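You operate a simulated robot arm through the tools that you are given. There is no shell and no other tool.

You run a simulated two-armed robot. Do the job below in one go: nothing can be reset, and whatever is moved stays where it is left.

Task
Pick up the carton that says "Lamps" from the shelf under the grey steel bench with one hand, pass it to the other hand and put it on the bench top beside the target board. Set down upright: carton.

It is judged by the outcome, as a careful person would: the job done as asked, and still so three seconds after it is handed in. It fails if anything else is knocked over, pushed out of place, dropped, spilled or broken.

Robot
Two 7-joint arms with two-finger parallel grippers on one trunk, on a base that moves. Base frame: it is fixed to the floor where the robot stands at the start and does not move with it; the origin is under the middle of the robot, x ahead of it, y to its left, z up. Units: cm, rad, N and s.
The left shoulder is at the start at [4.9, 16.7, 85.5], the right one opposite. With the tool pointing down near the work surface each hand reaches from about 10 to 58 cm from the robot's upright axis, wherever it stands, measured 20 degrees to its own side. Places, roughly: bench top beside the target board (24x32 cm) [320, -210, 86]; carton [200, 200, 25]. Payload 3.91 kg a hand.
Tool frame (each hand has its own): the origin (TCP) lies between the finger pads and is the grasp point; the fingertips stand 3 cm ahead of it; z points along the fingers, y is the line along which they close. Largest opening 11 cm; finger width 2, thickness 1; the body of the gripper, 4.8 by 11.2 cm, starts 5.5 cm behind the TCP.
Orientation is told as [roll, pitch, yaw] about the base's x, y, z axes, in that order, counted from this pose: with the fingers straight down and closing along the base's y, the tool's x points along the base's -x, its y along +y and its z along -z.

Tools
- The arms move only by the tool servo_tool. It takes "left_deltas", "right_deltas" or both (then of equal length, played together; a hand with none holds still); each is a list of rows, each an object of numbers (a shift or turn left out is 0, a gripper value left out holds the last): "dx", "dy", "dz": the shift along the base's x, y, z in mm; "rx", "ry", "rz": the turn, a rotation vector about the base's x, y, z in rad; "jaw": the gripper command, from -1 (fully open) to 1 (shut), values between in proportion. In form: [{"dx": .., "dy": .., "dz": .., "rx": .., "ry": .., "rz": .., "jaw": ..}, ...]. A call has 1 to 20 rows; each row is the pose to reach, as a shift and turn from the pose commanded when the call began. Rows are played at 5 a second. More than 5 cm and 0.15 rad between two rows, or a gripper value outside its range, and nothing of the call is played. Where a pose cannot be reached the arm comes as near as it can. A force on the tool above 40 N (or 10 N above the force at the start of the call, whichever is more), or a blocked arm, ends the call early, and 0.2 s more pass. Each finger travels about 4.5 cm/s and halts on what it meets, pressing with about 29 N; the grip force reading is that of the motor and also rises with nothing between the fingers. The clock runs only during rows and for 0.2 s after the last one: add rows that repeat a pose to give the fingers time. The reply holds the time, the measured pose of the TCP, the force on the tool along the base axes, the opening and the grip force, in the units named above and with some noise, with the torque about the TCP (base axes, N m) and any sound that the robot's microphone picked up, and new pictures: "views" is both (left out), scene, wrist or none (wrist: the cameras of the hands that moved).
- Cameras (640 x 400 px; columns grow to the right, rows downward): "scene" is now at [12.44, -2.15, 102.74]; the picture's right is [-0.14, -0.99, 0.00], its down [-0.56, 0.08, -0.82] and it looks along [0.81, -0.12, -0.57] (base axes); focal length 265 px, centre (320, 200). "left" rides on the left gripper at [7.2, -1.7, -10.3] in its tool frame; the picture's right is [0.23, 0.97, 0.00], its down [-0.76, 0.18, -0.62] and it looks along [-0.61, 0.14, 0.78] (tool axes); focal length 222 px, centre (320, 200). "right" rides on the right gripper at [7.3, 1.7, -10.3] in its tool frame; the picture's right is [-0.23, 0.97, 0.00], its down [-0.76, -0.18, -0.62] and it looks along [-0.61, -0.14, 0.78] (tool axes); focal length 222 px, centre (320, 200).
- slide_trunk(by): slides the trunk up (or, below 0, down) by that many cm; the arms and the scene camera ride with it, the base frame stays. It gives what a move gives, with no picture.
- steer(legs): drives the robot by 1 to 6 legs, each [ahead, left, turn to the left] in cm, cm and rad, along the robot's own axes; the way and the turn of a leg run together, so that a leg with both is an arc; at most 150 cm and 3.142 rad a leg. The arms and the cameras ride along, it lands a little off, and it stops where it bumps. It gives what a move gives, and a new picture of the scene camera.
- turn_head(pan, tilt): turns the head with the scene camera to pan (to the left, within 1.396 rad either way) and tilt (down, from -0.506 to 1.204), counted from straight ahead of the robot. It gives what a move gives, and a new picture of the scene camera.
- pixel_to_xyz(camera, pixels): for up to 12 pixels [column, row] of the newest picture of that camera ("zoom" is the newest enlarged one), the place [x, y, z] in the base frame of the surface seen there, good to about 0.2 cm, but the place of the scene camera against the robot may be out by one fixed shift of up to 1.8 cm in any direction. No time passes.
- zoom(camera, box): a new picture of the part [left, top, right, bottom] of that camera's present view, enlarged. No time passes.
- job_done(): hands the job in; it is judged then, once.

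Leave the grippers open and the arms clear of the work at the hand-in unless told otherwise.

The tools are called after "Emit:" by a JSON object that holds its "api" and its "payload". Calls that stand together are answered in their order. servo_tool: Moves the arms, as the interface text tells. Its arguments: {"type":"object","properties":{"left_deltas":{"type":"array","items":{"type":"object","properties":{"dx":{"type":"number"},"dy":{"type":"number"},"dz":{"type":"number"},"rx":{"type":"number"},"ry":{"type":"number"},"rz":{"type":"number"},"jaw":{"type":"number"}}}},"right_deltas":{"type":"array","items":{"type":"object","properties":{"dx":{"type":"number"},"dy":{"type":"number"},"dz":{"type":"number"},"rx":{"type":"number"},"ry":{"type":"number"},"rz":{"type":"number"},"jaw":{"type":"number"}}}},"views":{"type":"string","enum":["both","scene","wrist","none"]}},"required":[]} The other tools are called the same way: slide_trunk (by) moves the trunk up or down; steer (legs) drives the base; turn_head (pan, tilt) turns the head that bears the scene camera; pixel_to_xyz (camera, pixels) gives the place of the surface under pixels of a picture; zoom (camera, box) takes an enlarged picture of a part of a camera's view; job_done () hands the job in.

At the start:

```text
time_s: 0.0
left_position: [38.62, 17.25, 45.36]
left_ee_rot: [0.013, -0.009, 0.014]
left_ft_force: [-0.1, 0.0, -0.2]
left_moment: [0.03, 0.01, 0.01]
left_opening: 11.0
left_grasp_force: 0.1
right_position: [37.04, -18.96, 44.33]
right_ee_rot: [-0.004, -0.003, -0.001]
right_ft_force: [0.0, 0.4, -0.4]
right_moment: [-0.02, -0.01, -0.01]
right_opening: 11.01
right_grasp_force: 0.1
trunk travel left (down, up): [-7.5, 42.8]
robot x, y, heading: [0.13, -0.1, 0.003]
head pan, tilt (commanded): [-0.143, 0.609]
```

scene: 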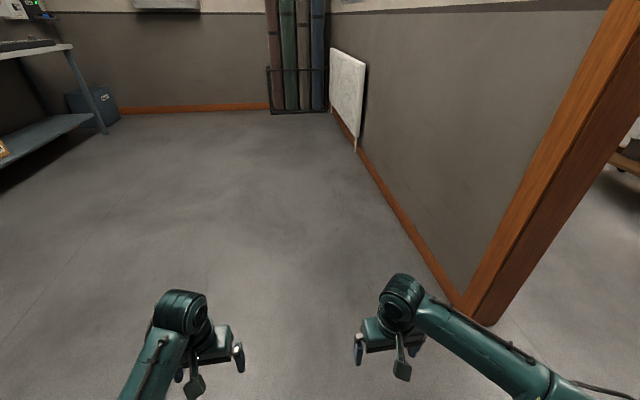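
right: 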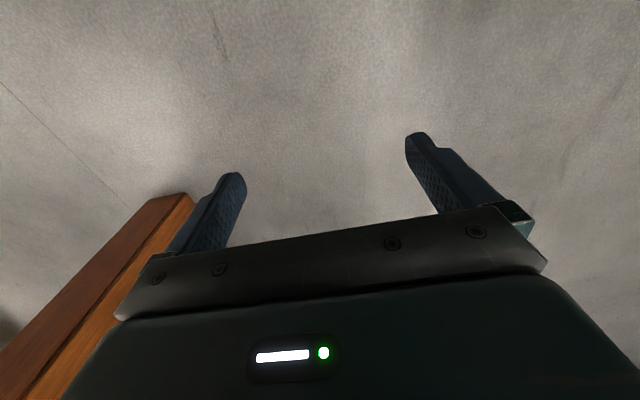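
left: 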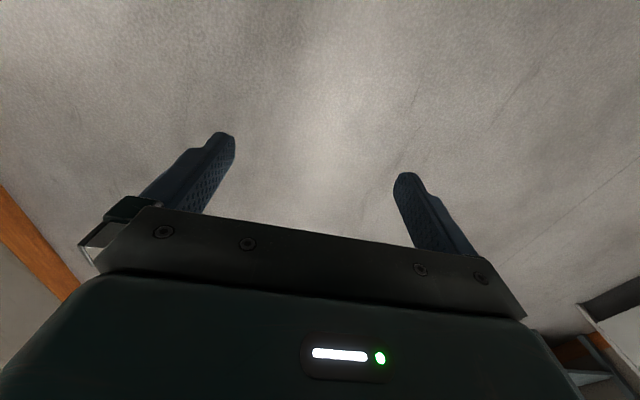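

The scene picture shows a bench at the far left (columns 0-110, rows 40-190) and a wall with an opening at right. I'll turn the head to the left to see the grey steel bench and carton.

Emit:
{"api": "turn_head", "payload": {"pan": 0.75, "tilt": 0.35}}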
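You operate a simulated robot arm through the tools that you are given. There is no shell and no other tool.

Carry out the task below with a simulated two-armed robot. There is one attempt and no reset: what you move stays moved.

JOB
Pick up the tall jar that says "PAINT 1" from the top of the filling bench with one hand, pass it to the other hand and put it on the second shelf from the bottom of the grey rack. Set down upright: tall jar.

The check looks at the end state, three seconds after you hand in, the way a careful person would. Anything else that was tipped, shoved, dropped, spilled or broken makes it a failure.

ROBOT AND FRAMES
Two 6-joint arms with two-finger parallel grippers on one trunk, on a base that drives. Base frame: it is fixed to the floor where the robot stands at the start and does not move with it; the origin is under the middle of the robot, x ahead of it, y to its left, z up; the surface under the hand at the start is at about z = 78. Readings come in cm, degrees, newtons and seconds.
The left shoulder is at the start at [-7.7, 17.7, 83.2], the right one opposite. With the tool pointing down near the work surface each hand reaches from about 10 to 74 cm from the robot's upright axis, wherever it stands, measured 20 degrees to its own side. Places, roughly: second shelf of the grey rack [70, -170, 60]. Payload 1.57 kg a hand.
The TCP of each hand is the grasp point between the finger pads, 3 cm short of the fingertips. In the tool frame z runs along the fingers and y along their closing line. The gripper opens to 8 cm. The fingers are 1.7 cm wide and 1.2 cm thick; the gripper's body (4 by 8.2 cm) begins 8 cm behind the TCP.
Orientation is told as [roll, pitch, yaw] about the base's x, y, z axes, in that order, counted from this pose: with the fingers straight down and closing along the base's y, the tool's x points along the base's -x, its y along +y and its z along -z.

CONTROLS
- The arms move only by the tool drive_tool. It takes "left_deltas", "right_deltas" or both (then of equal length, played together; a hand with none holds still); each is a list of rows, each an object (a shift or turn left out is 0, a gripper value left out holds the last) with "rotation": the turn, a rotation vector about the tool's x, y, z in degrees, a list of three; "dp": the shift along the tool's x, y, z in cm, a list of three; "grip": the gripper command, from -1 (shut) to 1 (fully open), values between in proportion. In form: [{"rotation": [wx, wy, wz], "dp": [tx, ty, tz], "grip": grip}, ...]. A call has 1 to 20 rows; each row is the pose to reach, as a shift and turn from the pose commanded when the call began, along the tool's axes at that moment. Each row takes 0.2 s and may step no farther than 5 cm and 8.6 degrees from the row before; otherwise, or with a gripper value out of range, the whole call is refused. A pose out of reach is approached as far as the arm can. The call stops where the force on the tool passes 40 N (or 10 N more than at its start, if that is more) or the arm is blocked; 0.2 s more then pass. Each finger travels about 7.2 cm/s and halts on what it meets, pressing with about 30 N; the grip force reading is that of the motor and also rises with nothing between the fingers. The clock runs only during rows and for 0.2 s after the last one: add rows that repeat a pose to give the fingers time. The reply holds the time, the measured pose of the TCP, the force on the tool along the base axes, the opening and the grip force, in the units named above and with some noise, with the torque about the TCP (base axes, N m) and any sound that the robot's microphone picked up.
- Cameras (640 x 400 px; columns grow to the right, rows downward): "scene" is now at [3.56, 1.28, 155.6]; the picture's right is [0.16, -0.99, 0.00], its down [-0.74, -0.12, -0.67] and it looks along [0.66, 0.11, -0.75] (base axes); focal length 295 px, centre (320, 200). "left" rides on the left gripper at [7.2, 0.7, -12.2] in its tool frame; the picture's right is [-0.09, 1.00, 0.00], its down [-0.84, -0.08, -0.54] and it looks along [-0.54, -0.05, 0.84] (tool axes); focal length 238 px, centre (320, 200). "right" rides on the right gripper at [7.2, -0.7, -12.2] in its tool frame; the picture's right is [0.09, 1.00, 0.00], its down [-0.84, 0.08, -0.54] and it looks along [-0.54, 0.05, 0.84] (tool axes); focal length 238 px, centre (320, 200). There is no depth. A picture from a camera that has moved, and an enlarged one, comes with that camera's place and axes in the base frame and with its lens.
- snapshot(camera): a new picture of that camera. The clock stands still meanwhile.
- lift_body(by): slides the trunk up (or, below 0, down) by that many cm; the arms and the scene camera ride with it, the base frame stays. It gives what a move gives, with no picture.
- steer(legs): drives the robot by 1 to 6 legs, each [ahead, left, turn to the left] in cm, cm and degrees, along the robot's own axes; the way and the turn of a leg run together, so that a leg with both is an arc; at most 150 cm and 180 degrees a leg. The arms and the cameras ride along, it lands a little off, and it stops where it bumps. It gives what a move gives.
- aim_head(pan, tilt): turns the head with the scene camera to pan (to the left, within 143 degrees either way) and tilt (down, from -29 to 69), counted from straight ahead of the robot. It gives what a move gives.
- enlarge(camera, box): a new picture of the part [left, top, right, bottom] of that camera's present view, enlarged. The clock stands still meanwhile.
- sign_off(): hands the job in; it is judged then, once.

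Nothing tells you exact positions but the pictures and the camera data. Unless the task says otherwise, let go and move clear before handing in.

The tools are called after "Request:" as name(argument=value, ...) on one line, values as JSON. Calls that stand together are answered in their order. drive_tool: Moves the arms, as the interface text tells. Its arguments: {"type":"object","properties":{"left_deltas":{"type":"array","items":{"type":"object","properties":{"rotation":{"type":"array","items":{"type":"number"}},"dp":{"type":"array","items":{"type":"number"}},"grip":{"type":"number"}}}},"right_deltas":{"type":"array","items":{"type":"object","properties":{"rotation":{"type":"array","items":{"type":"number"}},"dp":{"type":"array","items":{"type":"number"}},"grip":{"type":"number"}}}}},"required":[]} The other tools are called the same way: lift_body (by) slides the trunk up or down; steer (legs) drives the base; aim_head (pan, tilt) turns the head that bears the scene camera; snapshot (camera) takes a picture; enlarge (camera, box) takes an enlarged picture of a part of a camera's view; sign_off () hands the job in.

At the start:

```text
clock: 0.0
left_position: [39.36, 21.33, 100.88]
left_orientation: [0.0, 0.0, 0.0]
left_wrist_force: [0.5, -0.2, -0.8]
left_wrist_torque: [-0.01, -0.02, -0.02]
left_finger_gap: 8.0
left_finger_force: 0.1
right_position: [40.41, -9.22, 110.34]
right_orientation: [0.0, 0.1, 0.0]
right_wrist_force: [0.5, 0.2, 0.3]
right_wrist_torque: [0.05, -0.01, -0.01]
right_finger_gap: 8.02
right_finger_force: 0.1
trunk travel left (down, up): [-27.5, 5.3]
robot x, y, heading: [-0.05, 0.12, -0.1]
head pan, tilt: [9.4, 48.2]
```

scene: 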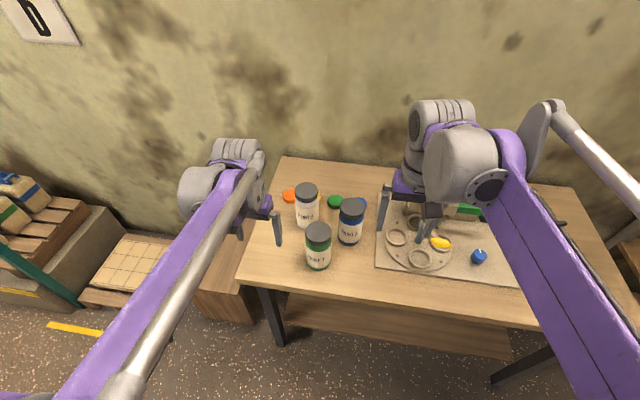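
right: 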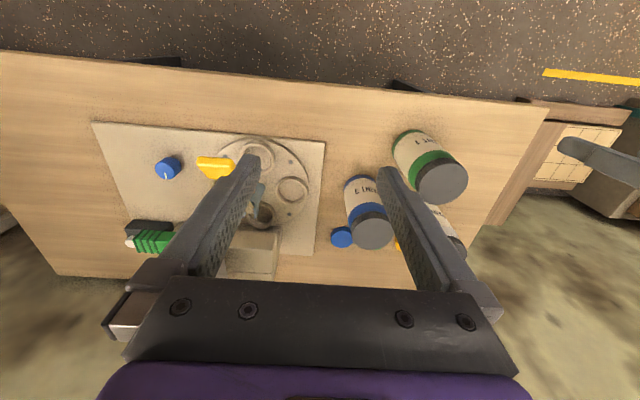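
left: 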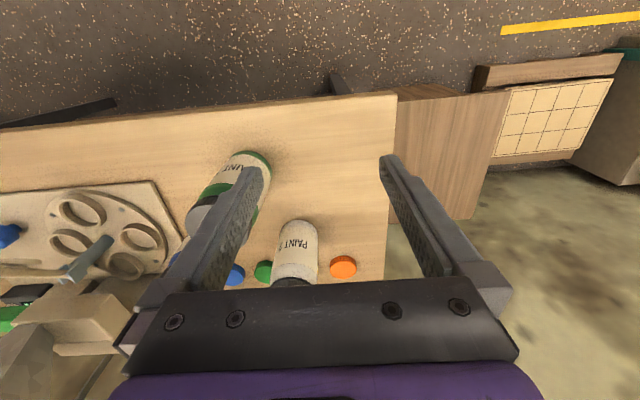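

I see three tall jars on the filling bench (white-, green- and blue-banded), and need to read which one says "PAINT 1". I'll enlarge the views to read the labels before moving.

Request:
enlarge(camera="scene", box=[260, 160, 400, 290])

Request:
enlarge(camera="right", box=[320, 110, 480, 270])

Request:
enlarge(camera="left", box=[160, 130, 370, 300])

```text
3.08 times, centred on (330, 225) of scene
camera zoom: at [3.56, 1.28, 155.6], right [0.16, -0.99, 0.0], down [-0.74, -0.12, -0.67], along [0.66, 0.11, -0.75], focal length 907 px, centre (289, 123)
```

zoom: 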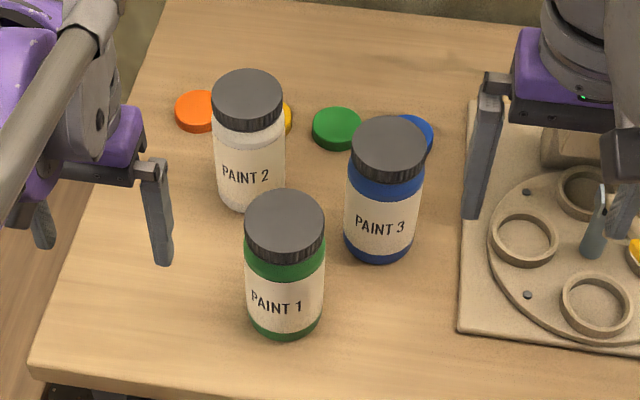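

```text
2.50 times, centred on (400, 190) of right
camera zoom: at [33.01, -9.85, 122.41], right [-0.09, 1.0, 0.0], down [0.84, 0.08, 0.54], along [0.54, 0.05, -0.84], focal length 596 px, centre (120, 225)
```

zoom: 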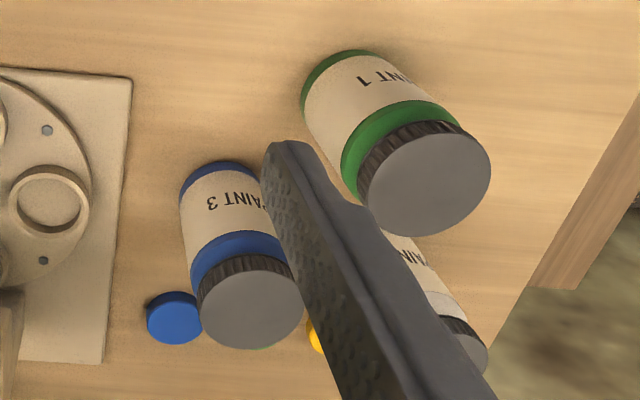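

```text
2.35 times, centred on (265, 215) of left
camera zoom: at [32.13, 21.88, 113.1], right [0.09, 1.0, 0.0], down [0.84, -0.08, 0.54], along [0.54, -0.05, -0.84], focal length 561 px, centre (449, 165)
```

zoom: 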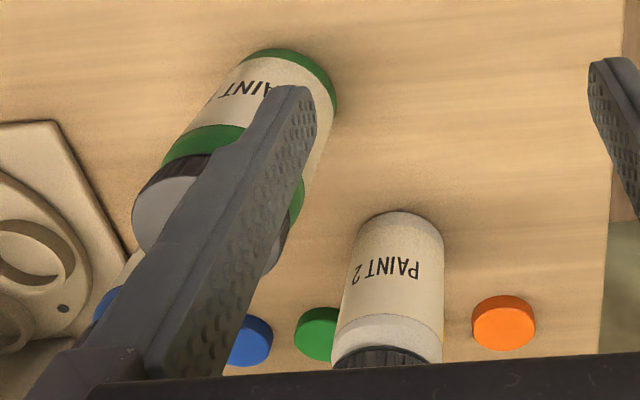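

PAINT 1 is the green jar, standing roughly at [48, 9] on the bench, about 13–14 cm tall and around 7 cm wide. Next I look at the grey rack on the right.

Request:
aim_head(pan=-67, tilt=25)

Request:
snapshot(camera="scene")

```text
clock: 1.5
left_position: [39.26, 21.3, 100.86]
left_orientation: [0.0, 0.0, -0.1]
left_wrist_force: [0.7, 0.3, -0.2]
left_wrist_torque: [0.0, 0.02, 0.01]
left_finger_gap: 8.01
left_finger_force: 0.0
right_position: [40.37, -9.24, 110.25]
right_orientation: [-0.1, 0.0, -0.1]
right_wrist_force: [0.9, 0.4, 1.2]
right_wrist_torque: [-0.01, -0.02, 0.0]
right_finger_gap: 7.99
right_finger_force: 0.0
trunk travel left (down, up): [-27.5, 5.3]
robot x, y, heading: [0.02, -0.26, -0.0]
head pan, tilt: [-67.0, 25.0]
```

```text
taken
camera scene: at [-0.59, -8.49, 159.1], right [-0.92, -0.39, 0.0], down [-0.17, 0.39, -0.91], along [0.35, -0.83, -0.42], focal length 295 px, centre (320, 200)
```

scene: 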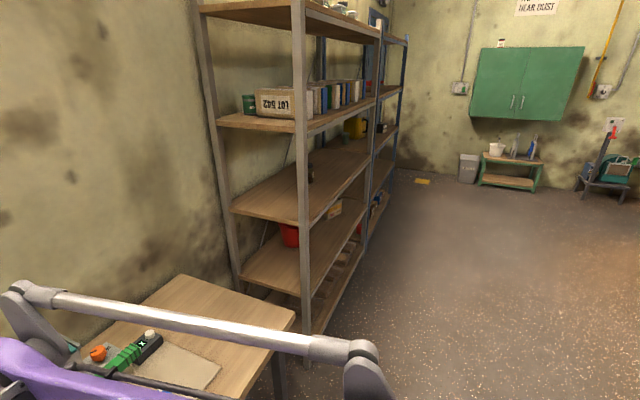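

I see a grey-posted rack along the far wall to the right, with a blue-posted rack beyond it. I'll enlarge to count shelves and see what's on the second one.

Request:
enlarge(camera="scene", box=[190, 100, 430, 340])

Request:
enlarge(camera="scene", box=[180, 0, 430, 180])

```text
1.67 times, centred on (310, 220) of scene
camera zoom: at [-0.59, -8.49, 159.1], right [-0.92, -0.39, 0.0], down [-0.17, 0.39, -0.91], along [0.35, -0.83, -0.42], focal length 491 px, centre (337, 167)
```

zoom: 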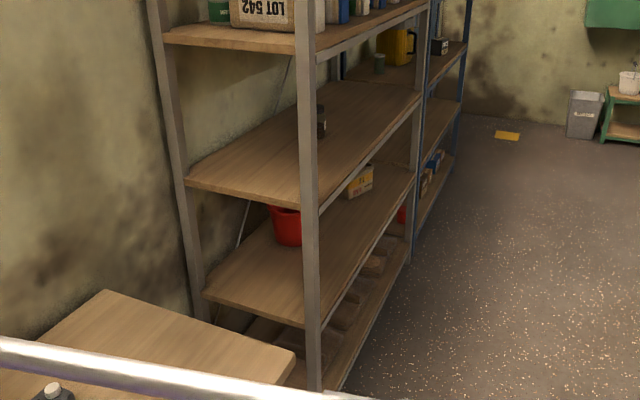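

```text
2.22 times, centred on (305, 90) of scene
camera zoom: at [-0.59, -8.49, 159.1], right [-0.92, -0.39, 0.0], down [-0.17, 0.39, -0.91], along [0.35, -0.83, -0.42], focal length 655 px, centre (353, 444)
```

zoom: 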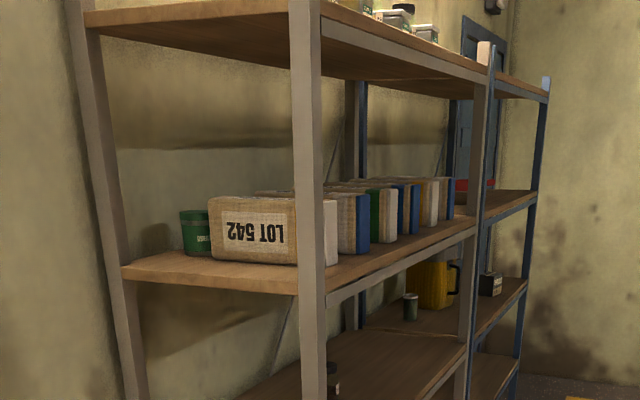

..............................

#### Source extract
PEN-L
mailing list archive

Other Periods  | Other mailing lists  | Search  ]

Date:  [ Previous  | Next  ]      Thread:  [ Previous  | Next  ]      Index:  [ Author  | Date  | Thread  ]

[PEN-L:2336] Re: 1998 Bad Writing Contest winners



>In a message dated 99-01-19 12:19:47 EST, you write:
>
><< It's really too bad that when they do these Bad Writing Contests,
> mathematical writing is not included in the hopper.
>  >>
>
> So, here's my proposal -- let's hold our own
>contest.  Anyone who is interested should submit contestants along with
>references for writing samples of the contestants.  I will volunteer to
>compile a list after a few weeks and put it to a vote.  I suggest that for a
>start, people look in their AEA journals for contestants to submit.

..............................

#### Written task
Take the source extract and repeat only what runs from "Other Periods  | Other" through "in the hopper.".

#### Answer for the task
Other Periods  | Other mailing lists  | Search  ]

Date:  [ Previous  | Next  ]      Thread:  [ Previous  | Next  ]      Index:  [ Author  | Date  | Thread  ]

[PEN-L:2336] Re: 1998 Bad Writing Contest winners



>In a message dated 99-01-19 12:19:47 EST, you write:
>
><< It's really too bad that when they do these Bad Writing Contests,
> mathematical writing is not included in the hopper.